Togo receives World Bank funds but questions linger over governance

In a dramatic financial move, the World Bank Group has approved a staggering $200 million package to upgrade transport infrastructure and revive Togo’s struggling railway network. Official statements trumpet a vision of the country transformed into an “indispensable logistics hub” for the Sahel region. Yet beneath the technocratic veneer and customary handshakes, a pressing question emerges: how can a serious financial institution entrust such a strategic portfolio to a government whose economic governance is marked more by opacity than transparency?

By channeling hundreds of millions of dollars to a state that has yet to demonstrate fiscal discipline, the World Bank risks funding yet another logistical illusion.

The railway mirage and the reality of mismanagement

At the heart of the project lies an ambitious promise: rehabilitating the rail line connecting the Autonomous Port of Lomé to the Adétikopé Industrial Platform (PIA). On paper, shifting freight from road to rail to ease congestion in the capital is appealing. In Togo’s reality, the railway sector is a graveyard of abandoned infrastructure, weighed down for decades by chronic neglect and short-sighted political choices.

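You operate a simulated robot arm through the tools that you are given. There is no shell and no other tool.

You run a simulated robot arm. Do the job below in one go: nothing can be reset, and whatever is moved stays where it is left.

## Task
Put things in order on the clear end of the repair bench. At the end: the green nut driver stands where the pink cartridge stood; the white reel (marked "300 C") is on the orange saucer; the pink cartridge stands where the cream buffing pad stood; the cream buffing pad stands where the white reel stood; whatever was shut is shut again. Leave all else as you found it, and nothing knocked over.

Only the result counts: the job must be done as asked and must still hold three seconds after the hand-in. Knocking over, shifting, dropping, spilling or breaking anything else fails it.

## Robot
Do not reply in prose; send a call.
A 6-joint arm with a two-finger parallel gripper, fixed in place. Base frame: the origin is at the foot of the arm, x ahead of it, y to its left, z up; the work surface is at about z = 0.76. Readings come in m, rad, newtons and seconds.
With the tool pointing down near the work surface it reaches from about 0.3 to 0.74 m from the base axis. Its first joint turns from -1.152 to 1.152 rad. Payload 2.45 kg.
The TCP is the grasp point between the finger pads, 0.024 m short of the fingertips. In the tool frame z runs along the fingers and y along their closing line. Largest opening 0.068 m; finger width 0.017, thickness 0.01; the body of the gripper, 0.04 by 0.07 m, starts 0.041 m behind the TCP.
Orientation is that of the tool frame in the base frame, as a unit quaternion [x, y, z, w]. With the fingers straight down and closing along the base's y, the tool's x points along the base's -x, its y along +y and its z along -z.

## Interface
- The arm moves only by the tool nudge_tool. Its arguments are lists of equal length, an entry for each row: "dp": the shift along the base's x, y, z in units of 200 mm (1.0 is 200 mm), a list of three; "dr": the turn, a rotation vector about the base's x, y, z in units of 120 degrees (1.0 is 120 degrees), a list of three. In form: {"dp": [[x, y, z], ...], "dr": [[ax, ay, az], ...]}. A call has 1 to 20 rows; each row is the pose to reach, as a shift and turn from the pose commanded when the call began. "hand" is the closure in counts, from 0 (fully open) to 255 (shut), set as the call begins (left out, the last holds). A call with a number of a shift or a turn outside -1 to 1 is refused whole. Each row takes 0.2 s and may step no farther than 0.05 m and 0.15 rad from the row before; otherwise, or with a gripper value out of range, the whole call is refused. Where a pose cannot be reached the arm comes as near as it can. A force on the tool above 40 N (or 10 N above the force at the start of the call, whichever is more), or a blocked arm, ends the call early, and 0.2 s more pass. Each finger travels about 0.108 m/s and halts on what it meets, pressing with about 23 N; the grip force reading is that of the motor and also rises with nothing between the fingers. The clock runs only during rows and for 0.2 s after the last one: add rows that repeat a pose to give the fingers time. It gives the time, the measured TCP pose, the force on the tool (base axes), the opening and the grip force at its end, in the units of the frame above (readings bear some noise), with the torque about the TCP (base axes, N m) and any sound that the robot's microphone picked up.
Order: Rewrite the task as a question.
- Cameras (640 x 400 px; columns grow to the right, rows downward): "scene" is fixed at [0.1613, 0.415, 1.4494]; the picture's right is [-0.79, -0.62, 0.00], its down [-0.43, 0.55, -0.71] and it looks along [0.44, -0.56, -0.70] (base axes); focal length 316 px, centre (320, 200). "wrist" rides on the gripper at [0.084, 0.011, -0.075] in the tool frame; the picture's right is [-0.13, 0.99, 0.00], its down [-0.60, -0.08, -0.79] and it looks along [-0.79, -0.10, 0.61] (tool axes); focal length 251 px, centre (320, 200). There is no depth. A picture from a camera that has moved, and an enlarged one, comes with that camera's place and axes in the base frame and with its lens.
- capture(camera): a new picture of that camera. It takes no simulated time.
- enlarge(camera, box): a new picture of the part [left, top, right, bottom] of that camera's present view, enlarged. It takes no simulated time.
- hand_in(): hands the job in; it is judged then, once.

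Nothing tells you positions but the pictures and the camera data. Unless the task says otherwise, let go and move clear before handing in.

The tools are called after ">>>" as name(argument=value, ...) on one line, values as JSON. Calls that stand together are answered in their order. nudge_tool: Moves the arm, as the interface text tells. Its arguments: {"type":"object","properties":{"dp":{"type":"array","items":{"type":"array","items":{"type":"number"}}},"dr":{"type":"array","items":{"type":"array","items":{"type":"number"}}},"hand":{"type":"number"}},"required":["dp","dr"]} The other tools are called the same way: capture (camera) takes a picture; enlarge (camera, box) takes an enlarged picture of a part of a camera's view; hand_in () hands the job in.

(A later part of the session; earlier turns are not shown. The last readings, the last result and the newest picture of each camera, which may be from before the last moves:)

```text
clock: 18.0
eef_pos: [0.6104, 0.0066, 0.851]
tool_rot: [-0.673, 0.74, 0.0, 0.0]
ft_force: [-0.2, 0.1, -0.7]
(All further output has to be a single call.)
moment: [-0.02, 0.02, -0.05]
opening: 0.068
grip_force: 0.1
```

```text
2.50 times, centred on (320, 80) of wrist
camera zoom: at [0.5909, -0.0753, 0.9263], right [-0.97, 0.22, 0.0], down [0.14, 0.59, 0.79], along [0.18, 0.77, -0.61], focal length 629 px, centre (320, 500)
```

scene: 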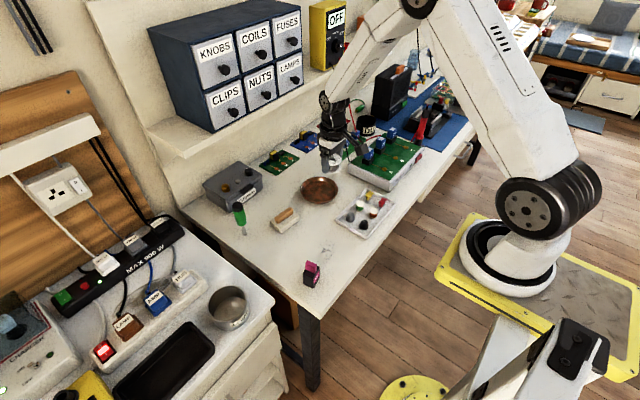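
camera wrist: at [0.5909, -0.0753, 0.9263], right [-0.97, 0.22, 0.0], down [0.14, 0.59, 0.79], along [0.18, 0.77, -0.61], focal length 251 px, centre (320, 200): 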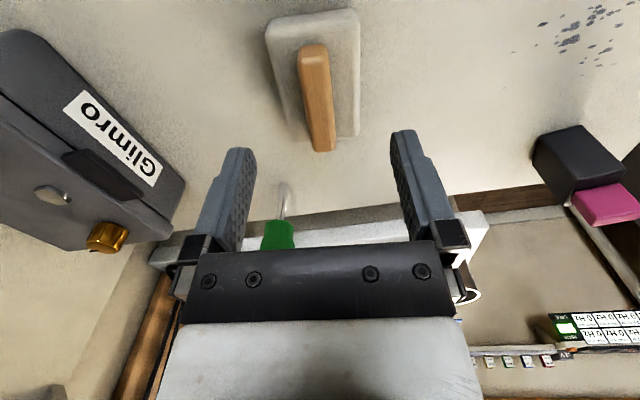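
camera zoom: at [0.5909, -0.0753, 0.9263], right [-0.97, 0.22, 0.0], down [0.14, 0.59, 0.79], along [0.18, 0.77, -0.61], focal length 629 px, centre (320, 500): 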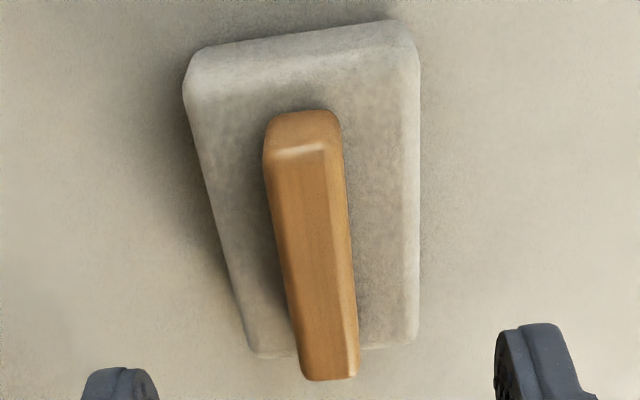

Entrusting such complex construction projects to Togo’s bureaucratic apparatus is a blind gamble. The country is regularly criticized for the slowness of its structural reforms and the inefficiency of its public investments. Handing over $200 million for rails without first ensuring that the administration has the skills, transparency, and rigor to manage them is putting the cart before the horse. At best, it is amateurism; at worst, a reward for poor governance.

Logistics hub or financial sieve?

Togo likes to imagine itself as the gateway to the Sahelian hinterland. But the reality of the Lomé-Ouagadougou-Niamey corridor is quite different: bureaucratic red tape, customs hassles, and, above all, systemic corruption that discourages economic operators. The Port of Lomé, despite its technical performance, remains at the center of corruption scandals and favoritism that remind us how porous the financial circuits are.

Injecting fresh money into infrastructure without cleaning up the business environment will solve nothing. As long as nepotism and the lack of political alternation freeze institutions, donor funds will first feed the power’s patronage networks before benefiting the real economy. By refusing to condition its subsidies on an uncompromising fight against embezzlement of public funds, the international community makes itself complicit in the country’s economic stagnation.

The willful blindness of international institutions

This sudden generosity from the World Bank raises questions about its own evaluation criteria. How can it justify such a blank check when the country faces glaring social emergencies—health, education, access to water—that are completely neglected by the national budget? The regime of Faure Gnassingbé excels at designing “showcase” projects to charm development partners while keeping the country in internal structural fragility.

This $200 million program will only weigh down Togo’s moral and financial debt, with no guarantee of a return on investment for the population. If Togo wants to be taken seriously on the international stage, it must first prove that it can manage its resources transparently. In the meantime, this funding looks very much like a blank check signed to a regime that has made resource capture a method of governance.